Um convite ao “diferente”
Em uma sociedade onde a população é majoritariamente católica e as religiões de matrizes africanas ainda são os principais alvos de intolerância, o Empório 77 Bistrô opta por encarar o preconceito e fazer um convite ao “diferente”, por meio do “Acarajeca – O nosso santo bateu”.
O prato, produzido pelos chefs Alex Bogas e Jey Jod, consiste num sanduíche com bolinho de feijão (Abará), recheado com pernil de forno desfiado, vatapá de bacon e queijo tipo canastra, picles de cebola roxa, microverdes de couve e rúcula, acompanhado de torresmo de barriga. Para harmonizar, cerveja Xangô. Há também as versões vegetariana e vegana do sanduíche que custa R$35 (cerveja não inclusa) e serve uma pessoa.
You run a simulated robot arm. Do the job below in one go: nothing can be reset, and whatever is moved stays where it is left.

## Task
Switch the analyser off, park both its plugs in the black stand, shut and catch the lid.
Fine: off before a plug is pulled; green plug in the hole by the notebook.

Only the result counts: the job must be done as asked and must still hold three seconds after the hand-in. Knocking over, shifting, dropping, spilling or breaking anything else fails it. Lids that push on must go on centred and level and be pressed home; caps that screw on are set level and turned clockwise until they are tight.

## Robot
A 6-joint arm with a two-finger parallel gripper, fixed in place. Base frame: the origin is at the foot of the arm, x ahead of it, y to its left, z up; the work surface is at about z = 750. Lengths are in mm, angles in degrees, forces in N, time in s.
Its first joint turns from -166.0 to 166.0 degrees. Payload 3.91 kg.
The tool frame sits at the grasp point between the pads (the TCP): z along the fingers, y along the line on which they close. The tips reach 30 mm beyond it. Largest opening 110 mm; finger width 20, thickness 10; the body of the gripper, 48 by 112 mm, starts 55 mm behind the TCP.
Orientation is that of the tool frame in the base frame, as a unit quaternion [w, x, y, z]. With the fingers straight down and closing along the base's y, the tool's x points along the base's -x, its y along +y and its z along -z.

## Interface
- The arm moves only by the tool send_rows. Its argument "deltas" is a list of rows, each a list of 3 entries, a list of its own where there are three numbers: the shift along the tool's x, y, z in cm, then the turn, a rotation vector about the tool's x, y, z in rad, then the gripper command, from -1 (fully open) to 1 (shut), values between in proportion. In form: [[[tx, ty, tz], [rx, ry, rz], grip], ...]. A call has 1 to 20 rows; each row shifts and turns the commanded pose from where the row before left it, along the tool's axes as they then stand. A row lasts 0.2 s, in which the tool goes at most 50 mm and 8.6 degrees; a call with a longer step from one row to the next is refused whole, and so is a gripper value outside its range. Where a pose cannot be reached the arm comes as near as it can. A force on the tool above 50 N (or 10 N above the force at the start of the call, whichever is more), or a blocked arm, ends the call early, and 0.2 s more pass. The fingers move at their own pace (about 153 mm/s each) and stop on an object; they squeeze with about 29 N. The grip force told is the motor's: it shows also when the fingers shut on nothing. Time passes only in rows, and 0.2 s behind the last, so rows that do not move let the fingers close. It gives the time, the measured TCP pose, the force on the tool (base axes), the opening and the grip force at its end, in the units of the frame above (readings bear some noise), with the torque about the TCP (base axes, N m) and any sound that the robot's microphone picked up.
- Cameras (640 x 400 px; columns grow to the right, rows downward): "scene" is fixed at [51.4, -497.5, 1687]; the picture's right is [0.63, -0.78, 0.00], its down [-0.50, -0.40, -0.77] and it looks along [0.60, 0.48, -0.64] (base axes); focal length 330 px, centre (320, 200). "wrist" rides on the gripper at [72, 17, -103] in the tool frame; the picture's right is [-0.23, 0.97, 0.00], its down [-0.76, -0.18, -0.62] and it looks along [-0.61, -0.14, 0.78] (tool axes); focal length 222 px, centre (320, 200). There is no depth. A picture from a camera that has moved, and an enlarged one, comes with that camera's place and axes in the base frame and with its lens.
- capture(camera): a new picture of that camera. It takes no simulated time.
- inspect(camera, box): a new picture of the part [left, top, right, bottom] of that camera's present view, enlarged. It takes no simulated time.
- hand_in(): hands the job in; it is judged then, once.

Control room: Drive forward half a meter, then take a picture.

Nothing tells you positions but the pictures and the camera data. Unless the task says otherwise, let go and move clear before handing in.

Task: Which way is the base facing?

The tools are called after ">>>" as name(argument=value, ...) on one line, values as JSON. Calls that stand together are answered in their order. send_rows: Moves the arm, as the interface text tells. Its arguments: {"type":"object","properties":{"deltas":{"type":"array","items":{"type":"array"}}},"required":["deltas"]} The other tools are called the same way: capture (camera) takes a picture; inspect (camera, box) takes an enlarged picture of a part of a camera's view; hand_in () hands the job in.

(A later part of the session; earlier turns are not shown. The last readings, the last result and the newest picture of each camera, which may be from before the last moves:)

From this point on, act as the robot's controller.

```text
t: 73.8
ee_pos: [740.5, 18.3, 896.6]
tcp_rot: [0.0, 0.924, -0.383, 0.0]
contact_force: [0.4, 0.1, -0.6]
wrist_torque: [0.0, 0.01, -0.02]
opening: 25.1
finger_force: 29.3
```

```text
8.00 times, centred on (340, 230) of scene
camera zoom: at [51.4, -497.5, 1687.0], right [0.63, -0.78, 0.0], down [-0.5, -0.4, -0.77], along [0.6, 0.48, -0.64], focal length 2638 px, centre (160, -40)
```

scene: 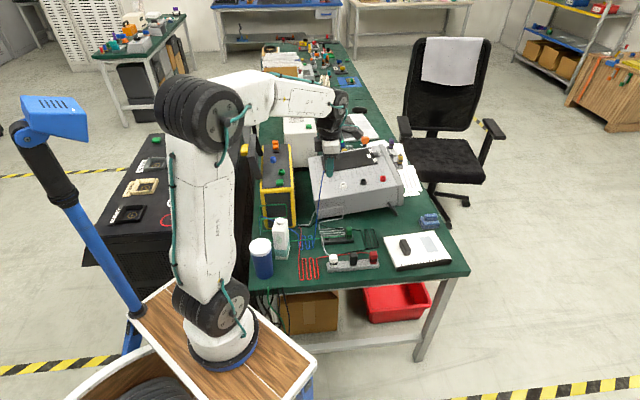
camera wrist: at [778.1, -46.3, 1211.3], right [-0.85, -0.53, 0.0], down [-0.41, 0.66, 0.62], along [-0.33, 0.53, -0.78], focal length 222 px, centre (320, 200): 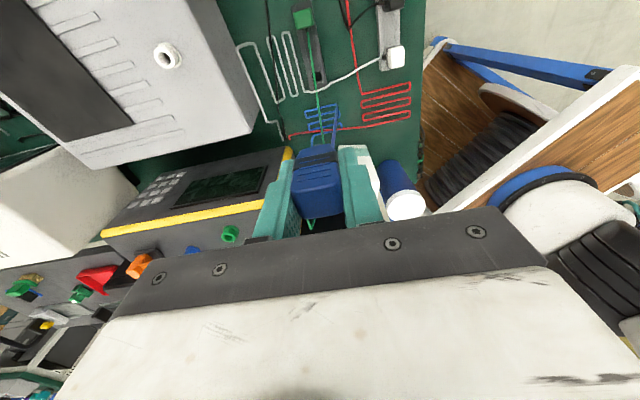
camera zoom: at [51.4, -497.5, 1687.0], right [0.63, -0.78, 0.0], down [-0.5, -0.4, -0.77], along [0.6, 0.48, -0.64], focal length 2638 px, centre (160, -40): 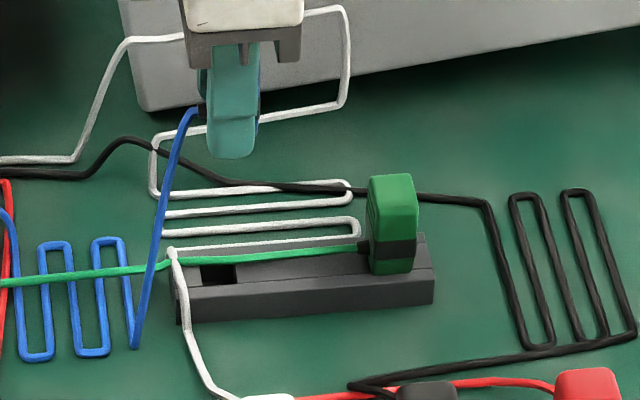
A receita do Acarajeca atravessa a história do chef Alex — que foi criado em um terreiro de Candomblé — e se propõe a ativar sentidos além do paladar. Nessa perspectiva, foi criada uma ambientação no bistrô, com elementos visuais, músicas (e o próprio prato), que torna multissensorial essa experiência gastronômica.
Além disso, de acordo com a proprietária do estabelecimento, Carola Machado, “comer é um ato político” e, para experimentar o prato concorrente, “as pessoas vão ter que lidar com o seu preconceito”, afirmou a futura chef de cozinha que, na edição de 2022 do festival, garantiu o segundo lugar do pódio e uma bolsa do curso de gastronomia.
A história do Brasil passa por aqui
Na Casa da Vila Bar, a aposta foi resgatar um pedaço da história do Brasil, além da memória familiar. Conhecidos pela condução da boiada, os tropeiros levavam animais e produtos aos interiores de Minas Gerais e, nos anos 70, a Carmen — chef e proprietária da Casa da Vila —, que na época ainda era criança, teve contato com a tradição e a culinária daquele grupo.
Desta lembrança, nasce “Juntos e Misturados”: uma combinação de arroz, carne de porco, linguiça caseira e feijão inteiro, torresmo com geleia de jabuticaba e quiabo assado, com microverdes na finalização. Para acompanhar, farofa de farinha de milho, pirão de carne e rapadura. Na harmonização: caipirinha de mate. O prato custa R$32 (caipirinha não inclusa) e serve uma pessoa. Não há versão vegetariana ou vegana.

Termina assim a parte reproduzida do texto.